_YOUR INSTRUCTIONS_
Copy the material that follows word for word and omit its pictures.

==== SUPPLIED INFORMATION ====

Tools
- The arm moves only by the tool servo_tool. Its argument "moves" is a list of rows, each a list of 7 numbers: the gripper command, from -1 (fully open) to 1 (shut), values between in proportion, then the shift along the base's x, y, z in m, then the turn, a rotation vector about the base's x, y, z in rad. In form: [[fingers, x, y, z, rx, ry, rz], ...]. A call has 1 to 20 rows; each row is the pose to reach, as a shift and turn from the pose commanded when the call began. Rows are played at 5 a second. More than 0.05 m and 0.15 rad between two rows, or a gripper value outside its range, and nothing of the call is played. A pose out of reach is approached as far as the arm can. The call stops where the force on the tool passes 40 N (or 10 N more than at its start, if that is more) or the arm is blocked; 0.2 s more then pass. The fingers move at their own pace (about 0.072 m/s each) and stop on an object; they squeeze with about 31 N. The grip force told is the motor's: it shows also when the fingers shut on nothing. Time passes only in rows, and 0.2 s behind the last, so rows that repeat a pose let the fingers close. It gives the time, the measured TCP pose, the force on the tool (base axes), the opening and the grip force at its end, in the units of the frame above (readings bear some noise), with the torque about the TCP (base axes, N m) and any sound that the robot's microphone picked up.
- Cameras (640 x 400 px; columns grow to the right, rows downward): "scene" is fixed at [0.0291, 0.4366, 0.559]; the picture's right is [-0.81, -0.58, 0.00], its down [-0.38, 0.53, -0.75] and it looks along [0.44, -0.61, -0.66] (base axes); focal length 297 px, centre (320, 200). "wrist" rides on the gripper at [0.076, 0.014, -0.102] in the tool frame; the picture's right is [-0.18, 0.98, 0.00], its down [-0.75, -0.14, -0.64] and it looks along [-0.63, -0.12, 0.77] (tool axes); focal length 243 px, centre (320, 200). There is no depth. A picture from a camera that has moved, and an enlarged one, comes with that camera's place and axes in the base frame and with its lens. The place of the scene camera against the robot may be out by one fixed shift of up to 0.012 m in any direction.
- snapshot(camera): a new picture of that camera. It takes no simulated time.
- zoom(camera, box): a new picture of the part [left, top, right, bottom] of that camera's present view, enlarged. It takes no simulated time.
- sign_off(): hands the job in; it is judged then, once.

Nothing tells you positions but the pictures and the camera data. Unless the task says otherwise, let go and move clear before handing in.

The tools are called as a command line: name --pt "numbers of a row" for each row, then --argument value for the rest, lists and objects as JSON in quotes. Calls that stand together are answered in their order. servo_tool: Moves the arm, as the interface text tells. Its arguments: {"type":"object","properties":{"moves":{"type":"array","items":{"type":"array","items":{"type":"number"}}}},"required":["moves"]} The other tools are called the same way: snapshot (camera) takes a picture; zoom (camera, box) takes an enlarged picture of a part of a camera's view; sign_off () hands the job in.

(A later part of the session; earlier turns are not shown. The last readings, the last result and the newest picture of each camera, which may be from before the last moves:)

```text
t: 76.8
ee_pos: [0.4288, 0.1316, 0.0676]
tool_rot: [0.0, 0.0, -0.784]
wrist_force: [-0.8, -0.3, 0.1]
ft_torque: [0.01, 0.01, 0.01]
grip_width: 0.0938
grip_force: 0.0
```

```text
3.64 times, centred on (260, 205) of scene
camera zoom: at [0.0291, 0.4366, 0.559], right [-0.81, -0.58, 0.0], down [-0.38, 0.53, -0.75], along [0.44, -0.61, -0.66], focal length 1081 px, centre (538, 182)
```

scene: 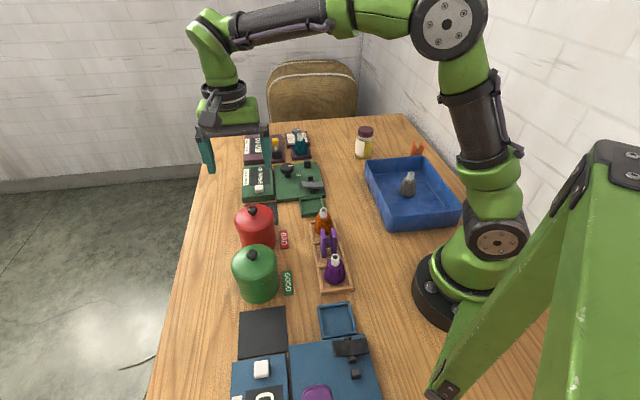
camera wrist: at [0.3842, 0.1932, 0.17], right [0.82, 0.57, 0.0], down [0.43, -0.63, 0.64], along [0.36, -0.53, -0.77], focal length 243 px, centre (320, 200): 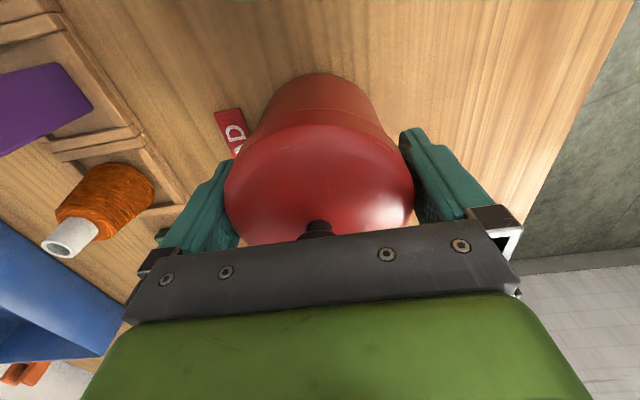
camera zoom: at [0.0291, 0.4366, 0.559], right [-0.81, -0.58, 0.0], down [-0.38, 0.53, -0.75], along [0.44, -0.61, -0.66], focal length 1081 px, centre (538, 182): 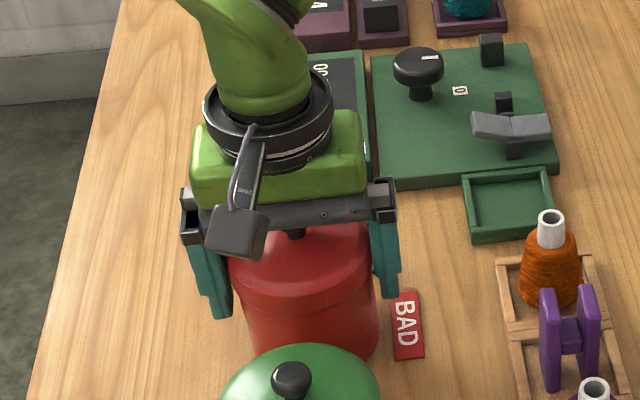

====

_TASK SOLUTION_
Tools
- The arm moves only by the tool servo_tool. Its argument "moves" is a list of rows, each a list of 7 numbers: the gripper command, from -1 (fully open) to 1 (shut), values between in proportion, then the shift along the base's x, y, z in m, then the turn, a rotation vector about the base's x, y, z in rad. In form: [[fingers, x, y, z, rx, ry, rz], ...]. A call has 1 to 20 rows; each row is the pose to reach, as a shift and turn from the pose commanded when the call began. Rows are played at 5 a second. More than 0.05 m and 0.15 rad between two rows, or a gripper value outside its range, and nothing of the call is played. A pose out of reach is approached as far as the arm can. The call stops where the force on the tool passes 40 N (or 10 N more than at its start, if that is more) or the arm is blocked; 0.2 s more then pass. The fingers move at their own pace (about 0.072 m/s each) and stop on an object; they squeeze with about 31 N. The grip force told is the motor's: it shows also when the fingers shut on nothing. Time passes only in rows, and 0.2 s behind the last, so rows that repeat a pose let the fingers close. It gives the time, the measured TCP pose, the force on the tool (base axes), the opening and the grip force at its end, in the units of the frame above (readings bear some noise), with the torque about the TCP (base axes, N m) and any sound that the robot's microphone picked up.
- Cameras (640 x 400 px; columns grow to the right, rows downward): "scene" is fixed at [0.0291, 0.4366, 0.559]; the picture's right is [-0.81, -0.58, 0.00], its down [-0.38, 0.53, -0.75] and it looks along [0.44, -0.61, -0.66] (base axes); focal length 297 px, centre (320, 200). "wrist" rides on the gripper at [0.076, 0.014, -0.102] in the tool frame; the picture's right is [-0.18, 0.98, 0.00], its down [-0.75, -0.14, -0.64] and it looks along [-0.63, -0.12, 0.77] (tool axes); focal length 243 px, centre (320, 200). There is no depth. A picture from a camera that has moved, and an enlarged one, comes with that camera's place and axes in the base frame and with its lens. The place of the scene camera against the robot may be out by one fixed shift of up to 0.012 m in any direction.
- snapshot(camera): a new picture of that camera. It takes no simulated time.
- zoom(camera, box): a new picture of the part [left, top, right, bottom] of that camera's present view, enlarged. It takes no simulated time.
- sign_off(): hands the job in; it is judged then, once.

Nothing tells you positions but the pictures and the camera data. Unless the task says otherwise, let go and move clear before handing in.

The tools are called as a command line: name --pt "numbers of a row" for each row, then --argument value for the rest, lists and objects as JSON in quotes. Calls that stand together are answered in their order. servo_tool: Moves the arm, as the interface text tells. Its arguments: {"type":"object","properties":{"moves":{"type":"array","items":{"type":"array","items":{"type":"number"}}}},"required":["moves"]} The other tools are called the same way: snapshot (camera) takes a picture; zoom (camera, box) takes an enlarged picture of a part of a camera's view; sign_off () hands the job in.

(A later part of the session; earlier turns are not shown. The last readings, the last result and the newest picture of each camera, which may be from before the last moves:)

```text
t: 76.8
ee_pos: [0.4288, 0.1316, 0.0676]
tool_rot: [0.0, 0.0, -0.784]
wrist_force: [-0.8, -0.3, 0.1]
ft_torque: [0.01, 0.01, 0.01]
grip_width: 0.0938
grip_force: 0.0
```

```text
3.64 times, centred on (260, 205) of scene
camera zoom: at [0.0291, 0.4366, 0.559], right [-0.81, -0.58, 0.0], down [-0.38, 0.53, -0.75], along [0.44, -0.61, -0.66], focal length 1081 px, centre (538, 182)
```

scene: 
camera wrist: at [0.3842, 0.1932, 0.17], right [0.82, 0.57, 0.0], down [0.43, -0.63, 0.64], along [0.36, -0.53, -0.77], focal length 243 px, centre (320, 200): 
camera zoom: at [0.0291, 0.4366, 0.559], right [-0.81, -0.58, 0.0], down [-0.38, 0.53, -0.75], along [0.44, -0.61, -0.66], focal length 1081 px, centre (538, 182): 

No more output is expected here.